Output the data that follows exactly, line for line. Return a JSON list in which every string is one line; blank lines are skipped.

▼▼▼

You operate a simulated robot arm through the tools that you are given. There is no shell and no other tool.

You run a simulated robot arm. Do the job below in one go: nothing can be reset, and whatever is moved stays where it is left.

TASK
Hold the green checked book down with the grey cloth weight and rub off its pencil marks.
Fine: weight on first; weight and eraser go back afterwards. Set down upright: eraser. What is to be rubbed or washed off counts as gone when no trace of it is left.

▲▲▲

Written solution>
[
  "You operate a simulated robot arm through the tools that you are given. There is no shell and no other tool.",
  "You run a simulated robot arm. Do the job below in one go: nothing can be reset, and whatever is moved stays where it is left.",
  "TASK",
  "Hold the green checked book down with the grey cloth weight and rub off its pencil marks.",
  "Fine: weight on first; weight and eraser go back afterwards. Set down upright: eraser. What is to be rubbed or washed off counts as gone when no trace of it is left."
]